Wpis z mikrobloga

Przeglądam portale randkowe. Co druga w kategorii wiekowej 30-35 to rozwódka z dziećmi.
Ciekawe jest to, że większość z nich od razu zaznacza, że szuka kawalera bez dzieci.

One na serio wierzą w to, że kogoś takiego znajdą?
Poważnie wierzą w istnienie księcia z bajki?

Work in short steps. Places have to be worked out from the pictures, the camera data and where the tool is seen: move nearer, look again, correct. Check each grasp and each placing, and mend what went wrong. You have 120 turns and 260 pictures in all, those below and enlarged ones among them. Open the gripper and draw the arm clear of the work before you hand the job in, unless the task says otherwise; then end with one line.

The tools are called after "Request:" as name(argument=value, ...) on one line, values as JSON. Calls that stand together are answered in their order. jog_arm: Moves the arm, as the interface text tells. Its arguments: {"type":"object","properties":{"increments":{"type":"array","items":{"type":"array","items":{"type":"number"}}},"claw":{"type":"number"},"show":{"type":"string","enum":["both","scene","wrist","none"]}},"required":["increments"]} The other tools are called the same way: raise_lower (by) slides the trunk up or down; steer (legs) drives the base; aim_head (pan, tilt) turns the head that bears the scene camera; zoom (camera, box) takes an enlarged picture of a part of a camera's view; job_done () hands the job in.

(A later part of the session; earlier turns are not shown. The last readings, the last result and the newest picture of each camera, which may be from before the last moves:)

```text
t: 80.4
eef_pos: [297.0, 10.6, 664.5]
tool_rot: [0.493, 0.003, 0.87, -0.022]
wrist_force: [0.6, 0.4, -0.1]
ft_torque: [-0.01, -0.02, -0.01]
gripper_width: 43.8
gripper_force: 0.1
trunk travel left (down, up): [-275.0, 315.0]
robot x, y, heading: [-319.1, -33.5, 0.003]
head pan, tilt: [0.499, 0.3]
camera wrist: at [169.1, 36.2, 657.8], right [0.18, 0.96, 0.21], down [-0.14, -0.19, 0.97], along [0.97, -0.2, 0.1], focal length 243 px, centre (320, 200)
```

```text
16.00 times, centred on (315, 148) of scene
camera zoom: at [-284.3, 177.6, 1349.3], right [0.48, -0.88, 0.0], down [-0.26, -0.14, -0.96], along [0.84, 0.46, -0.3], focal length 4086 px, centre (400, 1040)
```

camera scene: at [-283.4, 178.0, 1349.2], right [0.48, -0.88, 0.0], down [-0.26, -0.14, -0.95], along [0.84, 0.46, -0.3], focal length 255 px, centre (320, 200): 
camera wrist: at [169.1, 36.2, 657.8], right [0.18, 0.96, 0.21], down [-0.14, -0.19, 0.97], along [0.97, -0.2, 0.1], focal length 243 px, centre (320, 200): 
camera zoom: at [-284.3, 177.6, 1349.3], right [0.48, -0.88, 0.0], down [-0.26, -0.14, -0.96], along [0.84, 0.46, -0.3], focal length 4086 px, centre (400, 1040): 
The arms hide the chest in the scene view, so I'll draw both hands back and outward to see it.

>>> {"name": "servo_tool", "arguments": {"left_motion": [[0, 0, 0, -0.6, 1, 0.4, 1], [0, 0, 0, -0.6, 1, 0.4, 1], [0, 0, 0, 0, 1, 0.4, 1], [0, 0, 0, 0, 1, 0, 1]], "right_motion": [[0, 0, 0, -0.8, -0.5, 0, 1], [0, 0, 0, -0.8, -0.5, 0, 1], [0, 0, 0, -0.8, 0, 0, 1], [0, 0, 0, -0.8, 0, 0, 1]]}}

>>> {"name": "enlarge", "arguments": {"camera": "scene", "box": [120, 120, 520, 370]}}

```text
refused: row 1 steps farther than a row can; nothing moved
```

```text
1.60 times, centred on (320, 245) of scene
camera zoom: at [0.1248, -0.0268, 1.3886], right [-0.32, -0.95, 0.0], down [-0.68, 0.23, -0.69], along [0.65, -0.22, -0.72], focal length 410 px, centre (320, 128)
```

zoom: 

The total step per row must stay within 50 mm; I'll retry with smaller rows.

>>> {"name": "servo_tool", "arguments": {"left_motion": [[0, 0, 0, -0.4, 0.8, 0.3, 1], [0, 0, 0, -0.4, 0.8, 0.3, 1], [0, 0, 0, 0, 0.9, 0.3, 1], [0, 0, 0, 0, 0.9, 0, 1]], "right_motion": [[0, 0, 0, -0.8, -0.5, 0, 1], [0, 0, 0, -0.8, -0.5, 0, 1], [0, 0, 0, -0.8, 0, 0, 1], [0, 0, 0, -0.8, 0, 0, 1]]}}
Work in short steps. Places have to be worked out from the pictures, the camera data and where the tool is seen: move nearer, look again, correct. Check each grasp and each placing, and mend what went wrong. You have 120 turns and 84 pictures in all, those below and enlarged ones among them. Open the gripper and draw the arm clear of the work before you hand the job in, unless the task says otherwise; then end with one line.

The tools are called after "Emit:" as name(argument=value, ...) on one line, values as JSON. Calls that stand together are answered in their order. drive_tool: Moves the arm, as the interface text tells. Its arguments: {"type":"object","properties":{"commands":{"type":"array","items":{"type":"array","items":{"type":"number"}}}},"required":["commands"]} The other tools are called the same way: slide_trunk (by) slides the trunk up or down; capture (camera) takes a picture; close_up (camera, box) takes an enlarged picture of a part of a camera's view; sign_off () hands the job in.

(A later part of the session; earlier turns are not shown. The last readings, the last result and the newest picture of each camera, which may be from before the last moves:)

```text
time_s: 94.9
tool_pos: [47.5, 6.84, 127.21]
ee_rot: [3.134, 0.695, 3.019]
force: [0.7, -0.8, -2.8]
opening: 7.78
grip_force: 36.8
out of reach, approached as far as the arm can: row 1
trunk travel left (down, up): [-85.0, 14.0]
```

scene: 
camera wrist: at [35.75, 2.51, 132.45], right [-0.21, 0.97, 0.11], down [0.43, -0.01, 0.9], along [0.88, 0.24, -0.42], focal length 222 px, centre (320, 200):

Po co taki "książę" miałby w ogóle zwracać na nie uwagę, kiedy pełno jest panienek bez dzieci. Dużo młodszych, ładniejszych...

#logikarozowychpaskow
  • 4
@CzerstwaBulka: Dlatego szukam młodszych, ale lubię czytać to, co mają w opisach różowe.

Laska po trzydziestce jest już stara... ale jakie wymagania ( ͡° ͜ʖ ͡°)

Lubię się z tego pośmiać.

Zastanawiam się, czy one naprawdę wierzą w to, że znajdą swojego wymarzonego księcia.

Znam kilka takich. Co kilka miesięcy pojawia się nowy książę, który jest tym wymarzonym. Pojawia się i znika ;)
Zawsze mnie to zastanawia: Czy one naprawdę wierzą w to, że wartościowy mężczyzna zainteresuje się nimi? Czy wierzą w to, że zjawi się książę na białym rumaku i zabierze je do raju?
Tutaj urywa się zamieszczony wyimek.